‘Seven Guitars’

August Wilson’s ‘Seven Guitars’ takes place in the predominately black neighborhood of Red Hill in Pittsburgh, Pa. in 1948.
The play opens with six friends reminiscing after attending the funeral of their chart-topping, blues guitarist friend, Floyd ‘Schoolboy’ Barton. The body of the play is a flashback to the days leading up to Barton’s death.
Barton (Daren Herbert) is first seen trying to convince his ex-girlfriend, Vera Dotson (Angel Laketa Moore), to take him back after spending time in jail after being arrested for loitering.
Dotson is reluctant to take him back because of the pain she experienced when Herbert left her for another woman.
Moore delivers a moving performance as she conveys the suffering a woman experiences when she is abandoned by the man she loves.
Dotson’s neighbor is Louise (Michelle Cowin), a headstrong woman who possesses nurturing, motherly qualities. Her boarder is Hedley (Omar Ricks), a West-Indian butcher who kills and sells chickens right from his backyard. Ruby (Talia Thiesfield), who comes to live with Louise, is the sex-pot that every man is drawn to.
They are all friends with Canewell (Windell D. Middlebrooks), who plays the harmonica, and Red Carter (Charles Maceo Thornhill IV), who plays the drums. Both helped Barton produce his number-one hit, ‘That’s All Right.’
It is revealed that Barton is left penniless after his white producer swindles all the profits from his hit song. Meanwhile Barton tries to convince Canewell, Carter and Dotson to go back with him to Chicago to record more songs.
Although it is unclear why, everyone is against going back because they don’t want things to happen ‘like they did last time.’
Wilson, who was born Frederick August Kittle in 1945, has won two Pulitzer Prizes for drama. Directed by Eli Simon, this is the first of Wilson’s plays to be produced by the Claire Trevor School of the Arts. His work is known to chronicle the lives of African-Americans throughout the 20th century; ‘Seven Guitars’ represents their lives in the 1940s.
‘Seven Guitars’ is a musical play in a nontraditional musical way. Nearly every character has a chance to show off the talents of their vocal pipes through bits and pieces of song throughout the play.

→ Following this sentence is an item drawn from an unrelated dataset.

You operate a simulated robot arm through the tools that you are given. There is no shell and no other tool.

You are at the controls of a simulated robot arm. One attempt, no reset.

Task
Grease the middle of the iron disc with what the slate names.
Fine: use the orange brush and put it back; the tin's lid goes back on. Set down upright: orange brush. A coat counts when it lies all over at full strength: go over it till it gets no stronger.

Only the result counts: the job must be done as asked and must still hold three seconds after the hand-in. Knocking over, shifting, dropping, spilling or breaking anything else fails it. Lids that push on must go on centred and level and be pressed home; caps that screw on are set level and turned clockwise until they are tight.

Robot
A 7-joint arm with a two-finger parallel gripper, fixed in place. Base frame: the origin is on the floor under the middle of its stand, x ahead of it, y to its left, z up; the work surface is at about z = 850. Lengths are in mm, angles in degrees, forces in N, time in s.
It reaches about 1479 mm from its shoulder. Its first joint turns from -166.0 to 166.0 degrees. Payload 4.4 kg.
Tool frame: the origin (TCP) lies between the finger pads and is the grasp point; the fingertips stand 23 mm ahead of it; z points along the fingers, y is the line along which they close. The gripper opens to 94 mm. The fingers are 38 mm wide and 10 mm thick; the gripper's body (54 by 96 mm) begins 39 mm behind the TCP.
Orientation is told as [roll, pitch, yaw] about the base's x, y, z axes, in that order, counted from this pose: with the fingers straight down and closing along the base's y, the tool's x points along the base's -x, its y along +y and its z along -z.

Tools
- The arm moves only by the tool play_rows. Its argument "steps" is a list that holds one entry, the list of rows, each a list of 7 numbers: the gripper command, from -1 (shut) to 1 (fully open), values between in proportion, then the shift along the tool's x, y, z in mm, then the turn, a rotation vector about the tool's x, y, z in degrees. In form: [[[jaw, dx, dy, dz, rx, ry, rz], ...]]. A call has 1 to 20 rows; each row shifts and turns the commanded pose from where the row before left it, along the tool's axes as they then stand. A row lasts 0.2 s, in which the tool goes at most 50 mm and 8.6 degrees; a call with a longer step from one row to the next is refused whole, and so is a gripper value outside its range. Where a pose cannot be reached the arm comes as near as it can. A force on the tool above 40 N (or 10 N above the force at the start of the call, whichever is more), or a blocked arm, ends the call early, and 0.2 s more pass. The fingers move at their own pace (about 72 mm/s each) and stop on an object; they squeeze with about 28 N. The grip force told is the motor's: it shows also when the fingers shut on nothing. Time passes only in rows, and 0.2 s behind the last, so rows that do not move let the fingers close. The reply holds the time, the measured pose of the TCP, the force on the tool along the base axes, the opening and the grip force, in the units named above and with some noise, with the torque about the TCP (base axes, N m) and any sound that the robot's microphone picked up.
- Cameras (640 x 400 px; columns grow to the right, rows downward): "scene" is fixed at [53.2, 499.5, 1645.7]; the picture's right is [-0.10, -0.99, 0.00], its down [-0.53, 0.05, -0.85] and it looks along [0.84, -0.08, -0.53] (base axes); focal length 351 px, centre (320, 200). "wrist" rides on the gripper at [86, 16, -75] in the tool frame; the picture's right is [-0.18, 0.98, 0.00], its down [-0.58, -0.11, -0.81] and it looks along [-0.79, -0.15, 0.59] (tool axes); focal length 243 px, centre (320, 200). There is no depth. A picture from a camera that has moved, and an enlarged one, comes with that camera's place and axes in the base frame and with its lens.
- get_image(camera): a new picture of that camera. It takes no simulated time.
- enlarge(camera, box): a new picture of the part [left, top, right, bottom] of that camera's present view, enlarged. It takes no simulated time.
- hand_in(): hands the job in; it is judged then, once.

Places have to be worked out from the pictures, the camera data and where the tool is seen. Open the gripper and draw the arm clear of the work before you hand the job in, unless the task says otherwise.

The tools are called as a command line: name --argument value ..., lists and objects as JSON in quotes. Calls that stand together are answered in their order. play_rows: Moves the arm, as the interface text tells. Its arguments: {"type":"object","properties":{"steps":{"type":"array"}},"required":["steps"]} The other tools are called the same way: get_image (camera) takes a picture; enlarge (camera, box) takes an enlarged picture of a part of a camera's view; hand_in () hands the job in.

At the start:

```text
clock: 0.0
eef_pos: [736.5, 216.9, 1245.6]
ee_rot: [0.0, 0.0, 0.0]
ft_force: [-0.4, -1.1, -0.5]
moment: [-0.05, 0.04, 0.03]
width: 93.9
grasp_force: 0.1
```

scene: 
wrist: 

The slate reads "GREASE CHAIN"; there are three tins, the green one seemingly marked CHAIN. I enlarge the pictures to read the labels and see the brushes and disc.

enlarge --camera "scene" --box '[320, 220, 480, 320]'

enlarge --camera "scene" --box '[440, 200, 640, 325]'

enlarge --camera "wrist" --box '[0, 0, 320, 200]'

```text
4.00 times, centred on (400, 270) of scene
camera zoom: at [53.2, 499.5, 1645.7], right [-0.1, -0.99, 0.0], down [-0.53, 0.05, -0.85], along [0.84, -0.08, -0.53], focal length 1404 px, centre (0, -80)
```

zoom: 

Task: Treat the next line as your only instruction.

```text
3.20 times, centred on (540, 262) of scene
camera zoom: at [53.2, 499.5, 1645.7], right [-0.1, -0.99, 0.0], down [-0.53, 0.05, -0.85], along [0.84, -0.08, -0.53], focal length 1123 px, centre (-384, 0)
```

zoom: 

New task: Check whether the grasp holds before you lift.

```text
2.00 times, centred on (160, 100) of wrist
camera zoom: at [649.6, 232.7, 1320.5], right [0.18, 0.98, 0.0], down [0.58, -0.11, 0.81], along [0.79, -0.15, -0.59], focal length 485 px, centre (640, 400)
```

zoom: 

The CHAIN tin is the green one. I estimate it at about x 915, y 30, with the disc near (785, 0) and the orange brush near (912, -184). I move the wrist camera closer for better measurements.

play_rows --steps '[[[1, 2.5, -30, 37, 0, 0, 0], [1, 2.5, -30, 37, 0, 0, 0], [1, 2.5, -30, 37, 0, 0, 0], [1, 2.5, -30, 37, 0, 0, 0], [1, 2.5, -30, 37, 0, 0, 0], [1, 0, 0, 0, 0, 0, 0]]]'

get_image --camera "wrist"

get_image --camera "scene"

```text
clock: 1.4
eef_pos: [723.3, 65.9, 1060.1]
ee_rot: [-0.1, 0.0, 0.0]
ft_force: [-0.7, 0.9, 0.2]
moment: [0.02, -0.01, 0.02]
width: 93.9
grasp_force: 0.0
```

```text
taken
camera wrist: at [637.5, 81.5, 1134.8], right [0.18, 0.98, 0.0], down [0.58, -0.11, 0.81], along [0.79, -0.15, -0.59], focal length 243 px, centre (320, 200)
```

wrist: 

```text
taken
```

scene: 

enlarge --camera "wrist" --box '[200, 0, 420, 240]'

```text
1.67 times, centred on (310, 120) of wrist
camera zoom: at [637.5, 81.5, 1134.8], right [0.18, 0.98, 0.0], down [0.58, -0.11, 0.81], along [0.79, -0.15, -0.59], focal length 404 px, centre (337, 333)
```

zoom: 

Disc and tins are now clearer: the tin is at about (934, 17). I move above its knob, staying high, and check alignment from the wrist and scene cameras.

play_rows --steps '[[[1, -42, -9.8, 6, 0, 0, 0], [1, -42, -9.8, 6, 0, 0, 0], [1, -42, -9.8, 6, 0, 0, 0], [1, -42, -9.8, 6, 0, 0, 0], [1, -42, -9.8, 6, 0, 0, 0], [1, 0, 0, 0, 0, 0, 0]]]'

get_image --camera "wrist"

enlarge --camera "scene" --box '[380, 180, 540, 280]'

Herbert performs a version of ‘The Lord’s Prayer’ so beautifully simple, sweet and sentimental that the audience hangs onto every note that comes out of his mouth.
With the snippets of music in each scene and the certain repeated phrases in the dialogue between characters, the play becomes a metered blues jam session.
With plans of demanding his share from his producer, Barton heads off to Chicago alone and reappears with more money than he can handle. Dotson then agrees to marry him and everything appears beyond perfect for Barton until his untimely death.
Wilson’s ‘Seven Guitars’ examines the struggles of African-Americans in a white man’s world, where life seems so hopeful and hopeless at the same time.
Ricks gave a riveting performance as Hedley, who gives insight into how a black men can be filled with so much bitterness, resentment and hate toward the white men who oppress him.
Through the characters of Hedley and Barton, Wilson shows how desperation to escape the white world can push a man beyond his limits.
Along with the racial conflicts, ‘Seven Guitars’ examines the conflicts and fluctuating dynamics between men and women.
Each character in the ‘Seven Guitars’ has an important story to tell, each revealing the struggles of the human spirit.
Not only were the actors convincing, but the set was just as authentic. The entire play takes place in the yard of the building where Louise, Hedley and Dotson live. If they weren’t real, like the live chickens or the meager dirt-filled garden, then they certainly seemed real, like the rusted tools and the crooked, wooden gate.
Just like a blues tune, the play had it’s own high and low points. It was filled with emotionally charged moments, where the audience was stunned silent at the superb acting. There were some light, humorous moments, which filled the theater with laughter. At the same time, there were some stagnant, lagging moments, which could have been cut or executed in a way that would not have audience members peeking at their watches to check the time.
Nonetheless, the audience seemed to be swept away as the second half of the play took speed, unfolding the actions that led to Barton’s death. But in the end, audience members forgave the actors for the uneventful moments and awarded them with a standing ovation.
Wilson’s ‘Seven Guitars’ opens one’s eyes to the conflicts of race, more specifically, it offers a glimpse of the struggle between white and black in the 1940s through the eyes of the African-Americans.
‘Seven Guitars’ will continue to run from Feb. 3 to Feb. 5.